Juntos, estes factos deixam claro que a legislação sobre a droga na África Ocidental faz mais mal que bem. Precisamos de uma nova abordagem, que descriminalize o uso de drogas e dê prioridade ao tratamento.

Existem várias medidas que se podem aplicar imediatamente para colocar a África Ocidental neste rumo. A nível local, as clínicas e as equipas de proximidade poderiam fornecer seringas limpas às pessoas que usam drogas injectáveis, para impedir a transmissão de doenças por via sanguínea. Os médicos, entretanto, poderiam disponibilizar metadona às pessoas que quisessem deixar a heroína. Outras iniciativas para redução de danos – como o aconselhamento ou o despiste de doenças – poderiam ajudar a reduzir as consequências sociais, económicas e pessoais do abuso de drogas.

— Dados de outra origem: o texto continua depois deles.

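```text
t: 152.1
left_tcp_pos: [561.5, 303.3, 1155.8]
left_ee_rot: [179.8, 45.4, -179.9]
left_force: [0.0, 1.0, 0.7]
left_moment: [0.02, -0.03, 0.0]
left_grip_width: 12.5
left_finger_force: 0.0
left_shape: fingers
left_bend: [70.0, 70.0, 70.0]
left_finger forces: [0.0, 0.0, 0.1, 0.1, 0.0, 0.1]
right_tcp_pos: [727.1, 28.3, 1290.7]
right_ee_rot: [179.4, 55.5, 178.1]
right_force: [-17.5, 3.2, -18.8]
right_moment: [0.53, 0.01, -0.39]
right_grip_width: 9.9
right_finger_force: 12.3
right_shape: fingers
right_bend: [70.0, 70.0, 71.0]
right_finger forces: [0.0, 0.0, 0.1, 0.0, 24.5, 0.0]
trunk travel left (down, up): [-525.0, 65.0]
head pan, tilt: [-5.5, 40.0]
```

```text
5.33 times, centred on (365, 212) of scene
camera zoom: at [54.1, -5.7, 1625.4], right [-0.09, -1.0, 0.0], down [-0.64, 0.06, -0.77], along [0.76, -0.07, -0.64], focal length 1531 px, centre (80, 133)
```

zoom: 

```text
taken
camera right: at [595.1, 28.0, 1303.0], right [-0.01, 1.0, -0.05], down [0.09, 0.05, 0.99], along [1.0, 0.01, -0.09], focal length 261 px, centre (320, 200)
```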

As reformas governamentais demorarão mais tempo a implementar, mas também aqui estão a ser feitos progressos. No início deste mês, a Comissão da África Ocidental sobre Drogas (CAOD), à qual presido, publicou a Lei-Modelo da Droga para a África Ocidental, uma ferramenta   on-line   concebida para ajudar os legisladores regionais a reescreverem as suas cartilhas de legislação contra a droga, e a implementarem políticas que protejam a saúde e o bem-estar de   todos   os cidadãos.

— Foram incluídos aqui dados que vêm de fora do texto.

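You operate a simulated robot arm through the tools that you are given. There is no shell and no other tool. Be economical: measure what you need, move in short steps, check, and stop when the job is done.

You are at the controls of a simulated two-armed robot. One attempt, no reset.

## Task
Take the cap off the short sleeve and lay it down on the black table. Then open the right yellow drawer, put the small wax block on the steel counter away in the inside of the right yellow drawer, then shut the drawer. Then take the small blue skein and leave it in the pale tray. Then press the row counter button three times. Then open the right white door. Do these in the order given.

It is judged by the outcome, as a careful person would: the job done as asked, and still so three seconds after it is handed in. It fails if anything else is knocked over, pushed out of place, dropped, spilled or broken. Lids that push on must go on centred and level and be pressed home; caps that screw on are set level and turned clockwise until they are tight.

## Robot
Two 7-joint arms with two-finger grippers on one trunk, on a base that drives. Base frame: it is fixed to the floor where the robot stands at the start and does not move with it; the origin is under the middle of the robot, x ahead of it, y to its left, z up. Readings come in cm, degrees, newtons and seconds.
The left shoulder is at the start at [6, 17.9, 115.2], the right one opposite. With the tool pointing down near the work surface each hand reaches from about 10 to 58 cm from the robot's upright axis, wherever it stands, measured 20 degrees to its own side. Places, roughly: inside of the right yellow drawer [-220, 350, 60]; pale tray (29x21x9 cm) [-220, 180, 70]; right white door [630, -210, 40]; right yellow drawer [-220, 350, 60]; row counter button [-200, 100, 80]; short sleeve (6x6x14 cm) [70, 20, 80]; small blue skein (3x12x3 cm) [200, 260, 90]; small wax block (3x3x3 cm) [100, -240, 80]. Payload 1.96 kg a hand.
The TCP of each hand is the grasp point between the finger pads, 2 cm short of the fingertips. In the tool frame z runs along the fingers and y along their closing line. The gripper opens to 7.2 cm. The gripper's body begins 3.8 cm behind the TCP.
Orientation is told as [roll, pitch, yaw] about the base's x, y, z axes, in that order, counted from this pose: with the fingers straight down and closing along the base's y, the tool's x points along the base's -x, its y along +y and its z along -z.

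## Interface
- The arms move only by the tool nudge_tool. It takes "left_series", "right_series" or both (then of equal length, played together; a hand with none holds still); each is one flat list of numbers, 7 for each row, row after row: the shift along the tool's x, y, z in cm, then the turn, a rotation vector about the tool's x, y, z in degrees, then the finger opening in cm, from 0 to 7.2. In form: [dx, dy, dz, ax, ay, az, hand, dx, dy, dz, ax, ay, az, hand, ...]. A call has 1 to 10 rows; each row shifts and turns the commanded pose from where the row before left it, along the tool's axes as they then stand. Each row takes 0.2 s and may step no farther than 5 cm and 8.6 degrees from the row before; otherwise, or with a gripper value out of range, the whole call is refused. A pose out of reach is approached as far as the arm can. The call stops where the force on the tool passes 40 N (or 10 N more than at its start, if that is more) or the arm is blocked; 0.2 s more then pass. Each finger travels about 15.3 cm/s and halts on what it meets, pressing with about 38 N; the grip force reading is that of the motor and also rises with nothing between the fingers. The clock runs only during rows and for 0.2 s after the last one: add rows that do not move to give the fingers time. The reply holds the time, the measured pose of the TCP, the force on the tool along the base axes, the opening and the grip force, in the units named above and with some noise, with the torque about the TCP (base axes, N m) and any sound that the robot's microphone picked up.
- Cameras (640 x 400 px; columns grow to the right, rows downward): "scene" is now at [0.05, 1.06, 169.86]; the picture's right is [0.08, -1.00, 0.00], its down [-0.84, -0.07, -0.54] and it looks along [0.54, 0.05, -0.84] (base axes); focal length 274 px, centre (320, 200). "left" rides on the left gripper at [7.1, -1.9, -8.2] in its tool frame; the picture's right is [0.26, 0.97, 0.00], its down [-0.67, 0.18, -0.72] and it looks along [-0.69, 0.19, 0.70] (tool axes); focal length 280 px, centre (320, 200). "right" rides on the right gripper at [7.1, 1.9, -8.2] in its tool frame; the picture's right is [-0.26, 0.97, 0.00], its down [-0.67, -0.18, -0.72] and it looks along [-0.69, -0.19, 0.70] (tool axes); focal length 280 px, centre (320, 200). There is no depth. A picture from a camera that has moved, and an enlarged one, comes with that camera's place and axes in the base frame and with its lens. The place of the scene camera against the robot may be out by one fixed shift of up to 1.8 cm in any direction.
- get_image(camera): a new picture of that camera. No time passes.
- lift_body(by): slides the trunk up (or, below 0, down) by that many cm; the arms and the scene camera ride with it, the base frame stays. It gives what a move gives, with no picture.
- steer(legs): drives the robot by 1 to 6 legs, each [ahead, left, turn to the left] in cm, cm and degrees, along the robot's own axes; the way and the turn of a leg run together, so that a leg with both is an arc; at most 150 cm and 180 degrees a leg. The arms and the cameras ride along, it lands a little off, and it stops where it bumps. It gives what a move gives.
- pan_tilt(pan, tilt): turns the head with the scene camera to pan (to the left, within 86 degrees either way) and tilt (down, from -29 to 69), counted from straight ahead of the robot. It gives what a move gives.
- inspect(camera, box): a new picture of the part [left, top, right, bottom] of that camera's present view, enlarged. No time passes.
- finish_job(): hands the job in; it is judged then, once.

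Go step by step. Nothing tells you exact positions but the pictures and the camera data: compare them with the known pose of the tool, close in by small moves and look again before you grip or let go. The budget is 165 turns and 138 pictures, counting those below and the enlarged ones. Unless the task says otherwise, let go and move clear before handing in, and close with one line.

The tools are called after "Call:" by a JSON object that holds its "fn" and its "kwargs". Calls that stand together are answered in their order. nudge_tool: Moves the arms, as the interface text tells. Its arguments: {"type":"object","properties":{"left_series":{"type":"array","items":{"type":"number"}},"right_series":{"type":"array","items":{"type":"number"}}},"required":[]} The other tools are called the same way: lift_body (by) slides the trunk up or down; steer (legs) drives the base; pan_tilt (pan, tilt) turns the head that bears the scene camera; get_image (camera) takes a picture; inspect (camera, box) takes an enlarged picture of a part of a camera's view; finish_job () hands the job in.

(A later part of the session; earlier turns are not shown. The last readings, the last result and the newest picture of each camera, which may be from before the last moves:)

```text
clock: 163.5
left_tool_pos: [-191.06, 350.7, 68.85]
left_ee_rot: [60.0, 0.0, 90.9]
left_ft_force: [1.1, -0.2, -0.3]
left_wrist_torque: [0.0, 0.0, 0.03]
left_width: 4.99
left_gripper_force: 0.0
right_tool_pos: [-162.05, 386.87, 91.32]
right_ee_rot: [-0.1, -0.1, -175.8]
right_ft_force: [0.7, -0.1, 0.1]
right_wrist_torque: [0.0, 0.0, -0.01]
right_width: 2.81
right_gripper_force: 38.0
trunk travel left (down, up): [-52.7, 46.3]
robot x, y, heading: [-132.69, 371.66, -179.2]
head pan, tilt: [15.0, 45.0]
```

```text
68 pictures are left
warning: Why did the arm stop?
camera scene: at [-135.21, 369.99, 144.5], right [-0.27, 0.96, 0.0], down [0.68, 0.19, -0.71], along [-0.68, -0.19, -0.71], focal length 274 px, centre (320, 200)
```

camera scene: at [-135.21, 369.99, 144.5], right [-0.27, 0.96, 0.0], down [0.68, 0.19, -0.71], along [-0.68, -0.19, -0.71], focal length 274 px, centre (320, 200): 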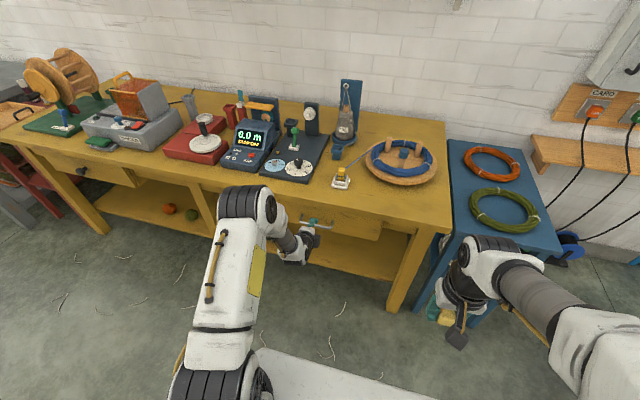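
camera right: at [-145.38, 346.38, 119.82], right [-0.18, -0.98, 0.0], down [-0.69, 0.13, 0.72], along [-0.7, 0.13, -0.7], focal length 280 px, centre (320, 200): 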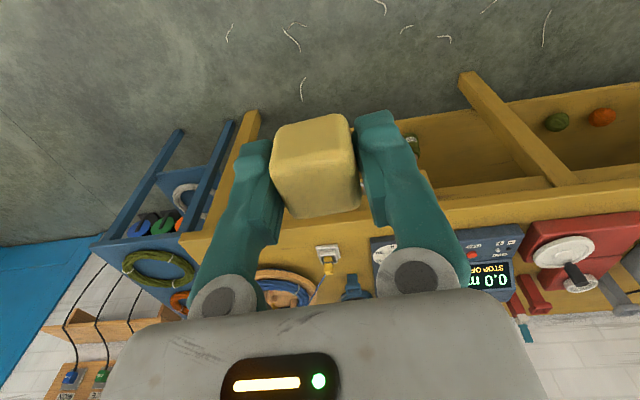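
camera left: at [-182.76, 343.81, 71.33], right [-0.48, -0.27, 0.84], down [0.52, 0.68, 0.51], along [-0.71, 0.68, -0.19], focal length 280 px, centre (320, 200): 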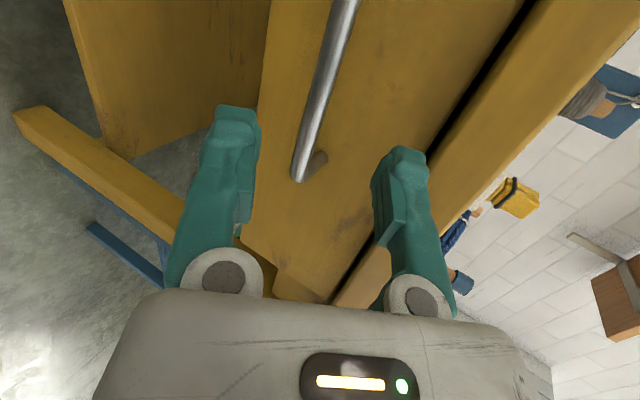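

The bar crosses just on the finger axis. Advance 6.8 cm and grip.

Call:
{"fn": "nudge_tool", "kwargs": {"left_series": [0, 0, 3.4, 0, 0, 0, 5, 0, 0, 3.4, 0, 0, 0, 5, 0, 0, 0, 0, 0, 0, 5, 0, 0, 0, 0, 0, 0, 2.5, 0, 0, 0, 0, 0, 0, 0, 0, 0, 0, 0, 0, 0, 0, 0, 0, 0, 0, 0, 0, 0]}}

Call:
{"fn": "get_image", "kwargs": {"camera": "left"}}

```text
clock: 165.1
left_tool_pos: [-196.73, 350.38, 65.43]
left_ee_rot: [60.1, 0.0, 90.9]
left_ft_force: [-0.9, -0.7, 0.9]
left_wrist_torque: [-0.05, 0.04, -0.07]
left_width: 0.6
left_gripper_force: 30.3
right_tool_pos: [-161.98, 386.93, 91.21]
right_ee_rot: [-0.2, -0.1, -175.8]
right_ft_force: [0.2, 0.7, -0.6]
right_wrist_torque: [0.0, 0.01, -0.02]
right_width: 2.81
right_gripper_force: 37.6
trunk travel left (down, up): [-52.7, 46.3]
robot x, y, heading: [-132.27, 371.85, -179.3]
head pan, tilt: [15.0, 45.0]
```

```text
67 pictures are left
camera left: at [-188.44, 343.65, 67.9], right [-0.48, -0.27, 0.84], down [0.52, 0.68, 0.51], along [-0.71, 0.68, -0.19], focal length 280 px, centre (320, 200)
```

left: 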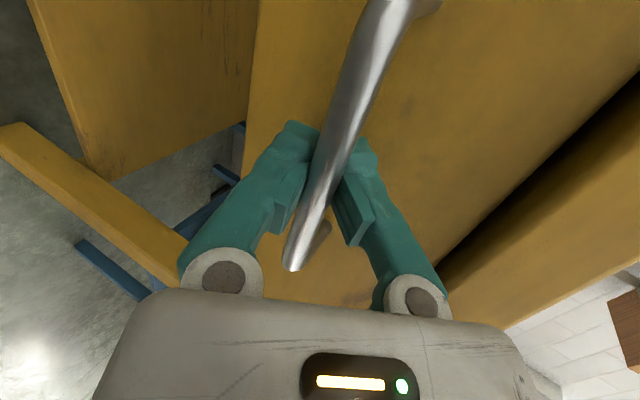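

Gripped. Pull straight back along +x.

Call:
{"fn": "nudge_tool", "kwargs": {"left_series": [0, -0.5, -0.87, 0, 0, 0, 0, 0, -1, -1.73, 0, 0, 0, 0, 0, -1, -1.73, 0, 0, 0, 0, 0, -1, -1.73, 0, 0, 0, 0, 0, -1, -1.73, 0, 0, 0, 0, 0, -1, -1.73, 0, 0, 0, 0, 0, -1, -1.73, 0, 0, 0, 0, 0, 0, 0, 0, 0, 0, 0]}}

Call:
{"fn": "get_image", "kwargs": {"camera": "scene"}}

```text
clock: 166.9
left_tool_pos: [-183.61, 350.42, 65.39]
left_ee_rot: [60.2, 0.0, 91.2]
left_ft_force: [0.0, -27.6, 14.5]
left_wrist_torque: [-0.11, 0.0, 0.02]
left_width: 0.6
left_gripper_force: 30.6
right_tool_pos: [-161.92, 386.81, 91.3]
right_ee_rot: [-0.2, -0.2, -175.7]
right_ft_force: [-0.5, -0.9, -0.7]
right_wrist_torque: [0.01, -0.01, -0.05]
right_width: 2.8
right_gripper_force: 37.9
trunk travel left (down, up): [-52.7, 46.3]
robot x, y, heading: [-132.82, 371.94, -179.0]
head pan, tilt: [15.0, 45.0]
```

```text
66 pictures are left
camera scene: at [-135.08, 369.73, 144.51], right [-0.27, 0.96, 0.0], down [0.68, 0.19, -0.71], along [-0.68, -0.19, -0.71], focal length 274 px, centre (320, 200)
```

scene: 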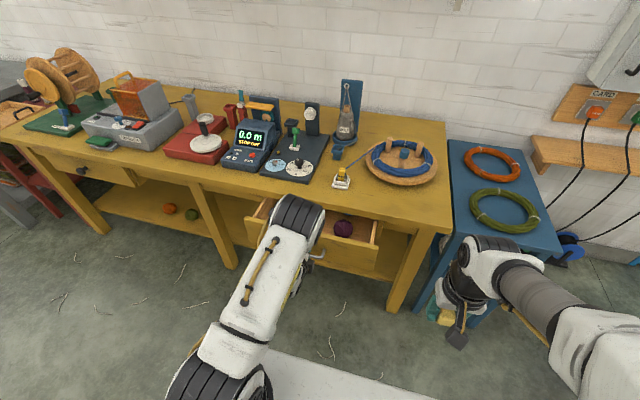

Uma das principais recomendações da lei-modelo consiste na remoção da ameaça de prisão para as pessoas que usam drogas. Isto permitir-lhes-ia acederem mais facilmente a programas de apoio, e até capacitaria os médicos e os profissionais de saúde a prescreverem medicamentos analgésicos sem recearem represálias legais. A lei-modelo também disponibiliza estratégias para ajudarem as autoridades na reescrita de orientações para sentenças, de modo a que os juízes tenham maior latitude para considerarem factores atenuantes no momento da aplicação da pena.

Evidentemente, nenhuma destas alterações pode ser desenvolvida isoladamente. Já que a maior parte das organizações criminosas envolvidas no negócio da droga também se dedica a outras actividades ilegais – como o contrabando de mercadorias, de armas, e de pessoas – as forças de manutenção da ordem devem concentrar-se na luta contra o crime organizado em todas as suas facetas, incluindo a corrupção e o branqueamento de capitais. Para os criminosos, o tráfico de droga é apenas uma fonte de financiamento, e é necessário abrangência na luta contra todas as fontes disponíveis.

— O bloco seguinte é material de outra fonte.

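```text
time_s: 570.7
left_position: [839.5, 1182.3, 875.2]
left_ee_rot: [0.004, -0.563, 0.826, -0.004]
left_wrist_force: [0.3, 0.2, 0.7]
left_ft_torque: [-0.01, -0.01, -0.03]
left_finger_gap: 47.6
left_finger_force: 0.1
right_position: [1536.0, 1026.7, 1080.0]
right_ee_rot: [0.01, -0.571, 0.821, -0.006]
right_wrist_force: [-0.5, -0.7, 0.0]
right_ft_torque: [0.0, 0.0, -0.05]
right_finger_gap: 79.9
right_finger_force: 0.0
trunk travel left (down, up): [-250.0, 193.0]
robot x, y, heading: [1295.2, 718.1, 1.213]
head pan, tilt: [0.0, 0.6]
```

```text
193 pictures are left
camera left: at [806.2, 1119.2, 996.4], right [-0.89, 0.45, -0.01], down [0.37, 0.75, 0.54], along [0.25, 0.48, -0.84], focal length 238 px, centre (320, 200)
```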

Alguns governos já estão a aplicar melhorias às suas leis. A Nigéria adoptou no ano passado uma política nacional para agilizar a produção de morfina líquida, facilitando assim a prescrição, pelos médicos, desse analgésico a pacientes terminais. Em Dakar, a capital do Senegal, os dependentes de heroína podem agora aceder à metadona, uma estratégia de redução de danos que já deu provas na ajuda à reconstrução de vidas destruídas pela droga. E, no Gana, os legisladores discutem um projecto-lei que acabaria com a punição dos infractores primários.

Mesmo assim, ainda é preciso muito trabalho; a lei-modelo da CAOD é apenas um ponto de partida. Para protegerem as nossas comunidades, os líderes devem reunir a vontade política para defender a segurança, a saúde, os direitos humanos e o bem-estar de todos os cidadãos da África Ocidental – incluindo os toxicodependentes. Annan tinha razão: as drogas são prejudiciais. As nossas legislações sobre a droga não precisam de sê-lo.

Olusegun Obasanjo

 

Olusegun Obasanjo, ex-presidente da Nigéria, é presidente da Comissão da África Ocidental sobre Drogas e membro da Comissão Global de Políticas sobre Drogas.